Mesures exceptionnelles mais durables ?
L’un des premiers à s’être réellement inquiété de cette situation de manière explicite a été Jean Quatremer, journaliste spécialisé sur les questions européennes à Libération — et lui-même européiste convaincu — par un billet sur son blog le 30 avril 2020 (mis à jour le 7 mai), dans lequel il estime que « (…) croire que les libertés publiques, la démocratie, sortiront intactes de cet épisode est juste un doux rêve. L’État d’urgence sanitaire va rester inscrit dans notre droit pour longtemps exactement comme l’État d’urgence, déclenché en 2015 a finalement été intégré au droit commun. Il est rare qu’un État renonce de lui-même aux pouvoirs gagnés sur le législatif et la justice ».
Dans un éditorial en date du 4 mai, Le Monde s’engage sur une réflexion similaire quant aux pouvoirs exceptionnels accordés au Gouvernement dans le cadre de l’état d’urgence sanitaire et sa prolongation, insistant sur le fait que « la peur de la contamination, très sensible dans la société, ne saurait être compensée par un excès de mesures autoritaires ».
À gauche toujours, le directeur de la rédaction de l’hebdomadaire catholique La Vie, Jean-Pierre Denis, s’est aussi prononcé sur cette question le 5 mai 2020, par un éditorial où il revient sur l’altération de certaines évidences démocratiques, notamment l’indépendance de la presse et celle des cultes. Il y dénonce également l’érosion manifeste des libertés publiques à laquelle on assiste : « s’il faut sauver nos vies et protéger notre corps, il faut préserver notre vie démocratique et défendre notre corpus de libertés publiques. Et s’il se trouve des gens pour penser que l’on peut sacrifier la liberté sur l’autel de la sécurité, ce sont eux, les irresponsables ».
Cette inquiétude est également partagée par Stéphane Germain, par le biais d’une tribune publiée le 6 mai sur Causeur. Dans son papier, cet ancien collaborateur de nombreux titres de presse parmi lesquels Le Figaro, L’Obs, Libération ou encore Le Point relève que « dans l’ensemble, les « irréductibles Gaulois », notamment les quadras en pleine forme, ont consenti puis réclamé à cor et à cri un confinement liberticide autant qu’économiquement suicidaire », ajoutant même ensuite : « Après avoir abdiqué ses droits individuels et ses libertés publiques en huit jours, une partie de la France rechigne à déconfiner. Elle lorgne désormais vers un contrôle social qu’on ne rêve pas ouvertement « à la chinoise », mais qui repose sur des technologies cousines que l’on prétend maîtriser ».

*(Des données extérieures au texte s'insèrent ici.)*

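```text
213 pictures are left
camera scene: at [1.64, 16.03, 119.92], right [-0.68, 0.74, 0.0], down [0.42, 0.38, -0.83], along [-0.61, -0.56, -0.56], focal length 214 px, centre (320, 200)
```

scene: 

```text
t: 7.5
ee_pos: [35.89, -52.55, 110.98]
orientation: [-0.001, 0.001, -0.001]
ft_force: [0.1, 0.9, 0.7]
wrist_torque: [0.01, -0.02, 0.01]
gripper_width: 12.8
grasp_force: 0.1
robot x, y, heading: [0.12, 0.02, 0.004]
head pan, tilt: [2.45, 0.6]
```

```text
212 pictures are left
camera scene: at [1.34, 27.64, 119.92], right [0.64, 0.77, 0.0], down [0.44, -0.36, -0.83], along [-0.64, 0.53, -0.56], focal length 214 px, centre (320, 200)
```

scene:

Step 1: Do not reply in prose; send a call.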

Applications sanitaires, masques, drones
Des technologies réellement au cœur de ce sujet brûlant, ainsi que l’illustre une certaine inquiétude autour de l’application StopCovid et plus généralement du traitement des données de santé, mais également la question de l’utilisation de drones pour surveiller le bon respect du confinement, l’usage de caméras pour détecter le port de masques, ou encore la proposition de fournir un bracelet électronique aux personnes qui ne disposeraient pas de smartphone.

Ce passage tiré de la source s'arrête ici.